Under the NLRA, however, employers have the right to insist on a secret-ballot election no matter how many cards might be signed. The Employee Free Choice Act would take that away and require the NLRB to certify unions simply on the basis of signed cards.
Furthermore, the [so-called Employee Free Choice Act] EFCA would ratchet up the coercion regarding contract negotiations. The current law is bad enough in compelling “good faith” bargaining, but the proposed new law would allow government officials to arbitrate the terms of the initial union contract. That is to say, if management and the union can’t arrive at a mutually agreeable labor contract, the federal government will impose one.

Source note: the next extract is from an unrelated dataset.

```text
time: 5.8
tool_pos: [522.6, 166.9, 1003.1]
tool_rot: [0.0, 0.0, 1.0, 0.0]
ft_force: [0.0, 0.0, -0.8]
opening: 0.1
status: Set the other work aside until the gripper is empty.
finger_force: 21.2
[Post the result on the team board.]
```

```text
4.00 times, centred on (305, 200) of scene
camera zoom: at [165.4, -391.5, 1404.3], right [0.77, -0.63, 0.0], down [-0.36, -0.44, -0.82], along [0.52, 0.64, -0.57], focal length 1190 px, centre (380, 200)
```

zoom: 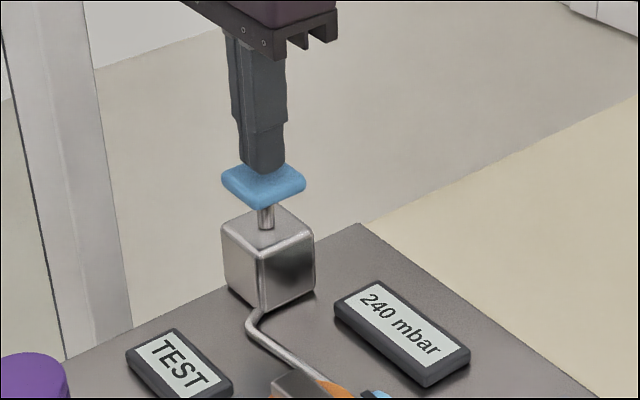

That additional dollop of federal coercion is said by supporters to be necessary to effectuate the workers’ “right to bargain.” In a free society, though, there is no “right to bargain” with people who don’t want to bargain with you, and a fortiori there is no right to have the government dictate the terms of that “bargaining.”
Union officials were licking their chops at the prospect of using the EFCA to dragoon thousands of new workers into their ranks, but the bill has died in Congress. It will be resurrected in the future and we will again hear supporters making claims of why we need its new coercive features. We will also hear opponents arguing that we should stick with the good old status quo. What I think we really need is a discussion about the proper approach to labor law in a free society.